The Pennsylvania Senate Intergovernmental Operations Committee held a public hearing in Chambersburg Dec. 12 to address the need for regulatory reform for local businesses as well as the overall economic development of the state.
State Sen. Doug Mastriano (R-33), who chaired the hearing hosted by Martin’s Famous Pastry Shoppe, said that the regulations in place for Pennsylvania businesses make it seem like the government is working against them.
“Clearly, our government bureaucracy is too bloated, too cumbersome, too out of control and is indeed against us,” Mastriano said at the hearing entitled “Regulatory Reform, Red Tape Reduction and Transparency. “It is time that we rein it in and hold it accountable.”
Carl A. Marrara, vice president of government affairs for the Pennsylvania Manufacturers’ Association (PMA), said, “Our employers are facing an onslaught of regulations from a breadth of departments at both the state and federal level. This creates uncertainty in business planning and results in companies not growing, expanding, and hiring as they could.”
In his testimony, Marrara referenced a study submitted to the House State Government Committee in 2017 by Senior Research Fellow James Broughel regarding his project “State RegData.” Broughel found that the Pennsylvania Administrative Code contains 153,661 regulatory restrictions; some of which provide vital resident protections, and others of which make the code unnecessarily complicated.
“It is imperative that Pennsylvania regulators not enact regulations that place Pennsylvania at a competitive disadvantage to our competitor states,” Marrara said. “In the most recent Forbes ‘Best States for Business Report’ Pennsylvania ranked 39th in the category of ‘Regulatory Environment, significantly contributing to our overall ranking of 38th.

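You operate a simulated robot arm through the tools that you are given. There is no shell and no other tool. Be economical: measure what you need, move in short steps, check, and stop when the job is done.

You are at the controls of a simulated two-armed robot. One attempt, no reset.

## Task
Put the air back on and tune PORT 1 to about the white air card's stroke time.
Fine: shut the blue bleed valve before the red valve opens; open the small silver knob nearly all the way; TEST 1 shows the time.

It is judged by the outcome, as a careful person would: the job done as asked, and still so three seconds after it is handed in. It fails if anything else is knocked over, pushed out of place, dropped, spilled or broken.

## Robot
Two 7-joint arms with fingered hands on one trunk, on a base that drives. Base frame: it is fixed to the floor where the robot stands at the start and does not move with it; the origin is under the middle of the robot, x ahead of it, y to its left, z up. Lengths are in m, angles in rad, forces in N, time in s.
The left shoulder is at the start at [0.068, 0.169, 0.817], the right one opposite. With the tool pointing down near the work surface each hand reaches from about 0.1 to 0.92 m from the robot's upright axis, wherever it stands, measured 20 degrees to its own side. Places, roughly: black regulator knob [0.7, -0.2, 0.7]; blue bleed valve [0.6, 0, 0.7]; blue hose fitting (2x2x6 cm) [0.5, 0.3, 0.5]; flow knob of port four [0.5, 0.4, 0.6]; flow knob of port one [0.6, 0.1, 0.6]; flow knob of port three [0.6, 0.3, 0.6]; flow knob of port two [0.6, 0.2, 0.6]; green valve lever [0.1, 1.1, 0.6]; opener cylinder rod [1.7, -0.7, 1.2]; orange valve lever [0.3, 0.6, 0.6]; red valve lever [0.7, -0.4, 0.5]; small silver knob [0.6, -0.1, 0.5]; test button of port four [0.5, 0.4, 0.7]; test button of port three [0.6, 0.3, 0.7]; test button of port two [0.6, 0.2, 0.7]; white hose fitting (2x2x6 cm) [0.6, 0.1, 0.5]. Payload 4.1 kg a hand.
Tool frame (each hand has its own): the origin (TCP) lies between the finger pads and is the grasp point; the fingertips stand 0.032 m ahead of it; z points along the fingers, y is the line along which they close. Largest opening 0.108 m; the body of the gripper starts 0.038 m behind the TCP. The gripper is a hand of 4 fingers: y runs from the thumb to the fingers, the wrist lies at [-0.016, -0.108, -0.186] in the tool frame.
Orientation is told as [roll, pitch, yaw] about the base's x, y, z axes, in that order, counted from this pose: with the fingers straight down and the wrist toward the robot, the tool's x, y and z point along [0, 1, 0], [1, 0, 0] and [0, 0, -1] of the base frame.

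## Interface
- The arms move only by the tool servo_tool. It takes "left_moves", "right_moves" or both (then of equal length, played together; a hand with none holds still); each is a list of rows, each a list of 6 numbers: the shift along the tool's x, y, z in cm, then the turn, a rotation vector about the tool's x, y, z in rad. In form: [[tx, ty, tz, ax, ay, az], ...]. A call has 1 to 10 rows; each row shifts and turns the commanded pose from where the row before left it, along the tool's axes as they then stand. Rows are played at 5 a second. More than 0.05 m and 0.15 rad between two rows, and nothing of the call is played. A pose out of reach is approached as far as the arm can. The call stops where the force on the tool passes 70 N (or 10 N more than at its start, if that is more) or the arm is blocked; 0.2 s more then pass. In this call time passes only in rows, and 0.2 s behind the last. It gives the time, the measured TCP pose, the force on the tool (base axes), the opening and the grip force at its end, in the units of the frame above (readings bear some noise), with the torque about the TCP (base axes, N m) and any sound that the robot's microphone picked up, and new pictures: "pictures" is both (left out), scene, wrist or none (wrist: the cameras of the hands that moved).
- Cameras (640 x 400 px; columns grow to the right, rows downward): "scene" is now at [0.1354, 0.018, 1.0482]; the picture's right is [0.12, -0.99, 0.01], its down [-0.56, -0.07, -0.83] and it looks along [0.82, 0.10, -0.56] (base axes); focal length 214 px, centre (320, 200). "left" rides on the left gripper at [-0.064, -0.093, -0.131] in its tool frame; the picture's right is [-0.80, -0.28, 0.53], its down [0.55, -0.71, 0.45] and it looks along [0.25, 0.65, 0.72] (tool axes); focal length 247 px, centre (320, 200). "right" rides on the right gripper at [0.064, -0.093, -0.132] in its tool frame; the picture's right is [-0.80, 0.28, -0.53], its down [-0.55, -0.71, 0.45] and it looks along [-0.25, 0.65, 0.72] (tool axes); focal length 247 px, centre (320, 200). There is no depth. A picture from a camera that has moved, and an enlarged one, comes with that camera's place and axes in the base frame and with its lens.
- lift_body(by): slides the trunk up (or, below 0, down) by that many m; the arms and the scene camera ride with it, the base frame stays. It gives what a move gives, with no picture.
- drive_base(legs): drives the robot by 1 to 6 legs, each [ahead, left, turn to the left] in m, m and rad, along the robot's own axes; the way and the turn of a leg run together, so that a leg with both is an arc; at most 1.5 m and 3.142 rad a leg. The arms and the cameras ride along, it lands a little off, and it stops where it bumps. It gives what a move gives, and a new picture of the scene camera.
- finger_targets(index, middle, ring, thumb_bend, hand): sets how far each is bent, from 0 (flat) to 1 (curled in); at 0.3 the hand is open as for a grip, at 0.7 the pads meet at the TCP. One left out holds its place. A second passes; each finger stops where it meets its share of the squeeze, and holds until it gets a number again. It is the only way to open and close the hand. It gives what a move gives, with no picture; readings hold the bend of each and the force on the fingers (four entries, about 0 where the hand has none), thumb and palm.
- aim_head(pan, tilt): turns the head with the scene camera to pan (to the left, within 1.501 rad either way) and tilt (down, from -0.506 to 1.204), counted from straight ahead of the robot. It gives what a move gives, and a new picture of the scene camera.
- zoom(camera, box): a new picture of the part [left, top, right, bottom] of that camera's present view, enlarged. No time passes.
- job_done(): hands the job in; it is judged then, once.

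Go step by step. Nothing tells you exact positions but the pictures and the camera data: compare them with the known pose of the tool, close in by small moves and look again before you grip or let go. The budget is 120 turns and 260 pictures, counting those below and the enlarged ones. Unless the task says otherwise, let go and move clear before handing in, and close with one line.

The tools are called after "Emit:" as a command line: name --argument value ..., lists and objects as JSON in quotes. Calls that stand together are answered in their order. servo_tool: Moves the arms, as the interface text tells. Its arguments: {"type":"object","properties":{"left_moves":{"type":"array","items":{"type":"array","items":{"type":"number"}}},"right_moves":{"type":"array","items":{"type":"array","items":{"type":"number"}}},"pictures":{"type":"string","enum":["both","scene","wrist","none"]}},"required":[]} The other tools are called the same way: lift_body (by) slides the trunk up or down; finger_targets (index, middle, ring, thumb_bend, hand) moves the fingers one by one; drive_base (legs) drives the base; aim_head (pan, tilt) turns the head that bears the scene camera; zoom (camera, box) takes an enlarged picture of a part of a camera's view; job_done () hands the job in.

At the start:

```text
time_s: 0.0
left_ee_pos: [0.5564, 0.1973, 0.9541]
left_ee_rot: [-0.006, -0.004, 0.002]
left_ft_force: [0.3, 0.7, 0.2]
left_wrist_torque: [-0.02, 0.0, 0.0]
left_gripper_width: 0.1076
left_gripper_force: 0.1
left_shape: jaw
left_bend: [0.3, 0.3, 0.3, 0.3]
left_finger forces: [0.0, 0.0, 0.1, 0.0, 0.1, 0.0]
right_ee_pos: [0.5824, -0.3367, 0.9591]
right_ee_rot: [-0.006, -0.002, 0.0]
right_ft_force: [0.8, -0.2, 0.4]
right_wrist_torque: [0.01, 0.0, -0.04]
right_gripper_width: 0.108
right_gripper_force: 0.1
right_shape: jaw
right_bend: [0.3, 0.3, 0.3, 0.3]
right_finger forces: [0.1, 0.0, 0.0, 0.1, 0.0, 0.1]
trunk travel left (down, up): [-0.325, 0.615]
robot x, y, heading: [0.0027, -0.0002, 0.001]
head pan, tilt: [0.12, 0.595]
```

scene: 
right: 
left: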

This isn’t good enough.”
The committee heard testimony from more than a dozen speakers that echoed the same want for relieving the burden of a daunting regulatory code. Franklin County Area Development Corporation President Mike Ross said that overcomplicated regulations and underfunded government mandates, like those currently governing Pennsylvania, are a significant deterrent in the decision to start or expand a business in the state.
Rebecca Oyler, legislative director for the National Federation of Independent Business, noted that more than 99 percent of Pennsylvania businesses are small businesses that employ two-and-a-half million people, almost half of all workers in the state.
“They are truly the engine of growth. Because of their size, they are very sensitive to layers of government rules – rules that are difficult to manage and consume time and energy, two of the most important resources that small business owners need to be successful,” Oyler said in her testimony at Thursday’s hearing. “Layers of regulations impact their business, and they must be an expert on all of them – or face penalties. The more of the day they must spend dealing with red tape, the less time they have to focus on customers, manage employees, and grow their business.”
On behalf of the PMA, Marrara also brought to the committee’s attention several bills that have the association’s support, such as House Bill 1055, which creates an independent Office of Repealer within the independent regulatory review commission. This would allow for outdated regulations to be repealed to make room for new, updated regulations.
PMA also supports House Bill 509, which combats ‘permit paralysis’ through the creation of an online repository for every state department. Individuals, businesses, and nonprofits would then have access to that information and be able to track where their permit is in the review process. And for environmental issues, PMA supports Senate Bill 891, which would establish a program within the Department of Environmental Resources to allow the department to select qualified licensed professionals to perform an expedited review of permits.
“We need for state government to end the ‘GOTCHA!’ dynamic of fault-finding and imposing punitive fines and penalties as means of fundraising and instead make assistance with compliance the primary goal,” Marrara said.